United Nations: Karima Bennoune, the Special Rapporteur for Cultural Rights, has praised a viral dance video of two Kerala medical students, but said the criticism of it shows the dangers to “cultural mixing”.
It also pointed to a creative way to further the cultural rights of everyone, she said on Thursday at an informal meeting of the General Assembly’s Third committee that deals with social and humanitarian issues.
“We cannot take cultural mixing for granted in a world where it is often under attack,” she said citing the negative reactions to the video.
“For daring to dance across cultures, the two young people received an outpouring of support, as well as tirades and hate speech on social media that may have been motivated by Hindu fundamentalism, even accusing them of ‘dance jihad’,” Bennoune said.

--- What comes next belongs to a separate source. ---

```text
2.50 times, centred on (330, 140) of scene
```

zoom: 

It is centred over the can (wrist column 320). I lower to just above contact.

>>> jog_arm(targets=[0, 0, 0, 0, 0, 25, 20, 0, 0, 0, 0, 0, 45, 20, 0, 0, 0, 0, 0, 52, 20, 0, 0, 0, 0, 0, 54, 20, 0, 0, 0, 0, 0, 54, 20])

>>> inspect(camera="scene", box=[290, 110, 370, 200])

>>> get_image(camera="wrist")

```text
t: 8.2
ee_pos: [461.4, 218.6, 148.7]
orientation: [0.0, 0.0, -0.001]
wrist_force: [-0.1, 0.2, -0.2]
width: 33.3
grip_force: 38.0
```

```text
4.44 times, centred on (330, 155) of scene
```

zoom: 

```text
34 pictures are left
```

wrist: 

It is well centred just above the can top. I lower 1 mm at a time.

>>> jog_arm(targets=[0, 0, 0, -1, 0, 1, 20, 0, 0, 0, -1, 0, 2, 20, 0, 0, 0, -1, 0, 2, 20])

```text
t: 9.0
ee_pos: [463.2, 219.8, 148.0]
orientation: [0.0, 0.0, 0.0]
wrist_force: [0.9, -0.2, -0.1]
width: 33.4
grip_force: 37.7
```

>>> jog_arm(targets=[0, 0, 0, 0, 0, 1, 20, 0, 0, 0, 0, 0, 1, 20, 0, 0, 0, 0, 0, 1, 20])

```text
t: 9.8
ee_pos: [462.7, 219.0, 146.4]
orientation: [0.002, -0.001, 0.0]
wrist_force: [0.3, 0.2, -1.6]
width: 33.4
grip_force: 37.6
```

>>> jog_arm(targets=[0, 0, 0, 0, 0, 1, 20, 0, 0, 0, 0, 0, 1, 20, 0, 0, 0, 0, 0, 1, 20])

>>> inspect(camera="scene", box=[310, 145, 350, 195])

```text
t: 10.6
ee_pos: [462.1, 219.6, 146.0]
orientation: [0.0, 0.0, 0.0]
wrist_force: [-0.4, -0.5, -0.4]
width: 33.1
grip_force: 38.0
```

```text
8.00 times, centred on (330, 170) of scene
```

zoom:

“The reply from the students to the criticism was: ‘We will still dance together’. This must be our collective reply.
“The only way to guarantee the cultural rights of everyone without discrimination in the 21st century is to creatively and vigorously defend open and multiple understandings of culture and identity, and rights-respecting cultural mixing and syncretism,” she added.
Thrissur Government Medical College students Naveen Razak and Janaki Omkumar dancing in medical scrubs to the Euro-Caribbean pop group Boney M’s “Rasputin” went viral on YouTube.
The video drew was overwhelmingly praised and criticism was drowned by support for the dancing future doctors.